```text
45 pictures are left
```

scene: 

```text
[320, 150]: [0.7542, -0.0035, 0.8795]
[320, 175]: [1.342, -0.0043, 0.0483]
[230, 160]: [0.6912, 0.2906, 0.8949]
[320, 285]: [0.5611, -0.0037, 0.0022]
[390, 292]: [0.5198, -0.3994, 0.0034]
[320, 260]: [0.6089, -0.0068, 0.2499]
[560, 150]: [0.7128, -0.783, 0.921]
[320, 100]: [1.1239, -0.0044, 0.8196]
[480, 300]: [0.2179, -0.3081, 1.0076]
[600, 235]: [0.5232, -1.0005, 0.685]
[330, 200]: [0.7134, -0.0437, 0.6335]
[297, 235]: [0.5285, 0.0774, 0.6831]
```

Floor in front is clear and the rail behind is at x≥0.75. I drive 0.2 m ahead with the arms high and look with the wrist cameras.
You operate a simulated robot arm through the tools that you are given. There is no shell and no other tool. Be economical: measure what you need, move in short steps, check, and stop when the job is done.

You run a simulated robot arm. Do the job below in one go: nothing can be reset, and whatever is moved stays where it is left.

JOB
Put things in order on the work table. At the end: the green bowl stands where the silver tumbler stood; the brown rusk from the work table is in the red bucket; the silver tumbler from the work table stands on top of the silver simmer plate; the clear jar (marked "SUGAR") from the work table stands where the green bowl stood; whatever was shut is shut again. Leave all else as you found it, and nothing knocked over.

• [What you will do] Copy the data above in full, character for character. Give them as a JSON list of strings, one for each line, with blank lines left out.

• [Final result]
[
  "```text",
  "45 pictures are left",
  "```",
  "scene: ",
  "```text",
  "[320, 150]: [0.7542, -0.0035, 0.8795]",
  "[320, 175]: [1.342, -0.0043, 0.0483]",
  "[230, 160]: [0.6912, 0.2906, 0.8949]",
  "[320, 285]: [0.5611, -0.0037, 0.0022]",
  "[390, 292]: [0.5198, -0.3994, 0.0034]",
  "[320, 260]: [0.6089, -0.0068, 0.2499]",
  "[560, 150]: [0.7128, -0.783, 0.921]",
  "[320, 100]: [1.1239, -0.0044, 0.8196]",
  "[480, 300]: [0.2179, -0.3081, 1.0076]",
  "[600, 235]: [0.5232, -1.0005, 0.685]",
  "[330, 200]: [0.7134, -0.0437, 0.6335]",
  "[297, 235]: [0.5285, 0.0774, 0.6831]",
  "```",
  "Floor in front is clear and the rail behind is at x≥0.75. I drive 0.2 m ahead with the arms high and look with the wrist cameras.",
  "You operate a simulated robot arm through the tools that you are given. There is no shell and no other tool. Be economical: measure what you need, move in short steps, check, and stop when the job is done.",
  "You run a simulated robot arm. Do the job below in one go: nothing can be reset, and whatever is moved stays where it is left.",
  "JOB",
  "Put things in order on the work table. At the end: the green bowl stands where the silver tumbler stood; the brown rusk from the work table is in the red bucket; the silver tumbler from the work table stands on top of the silver simmer plate; the clear jar (marked \"SUGAR\") from the work table stands where the green bowl stood; whatever was shut is shut again. Leave all else as you found it, and nothing knocked over."
]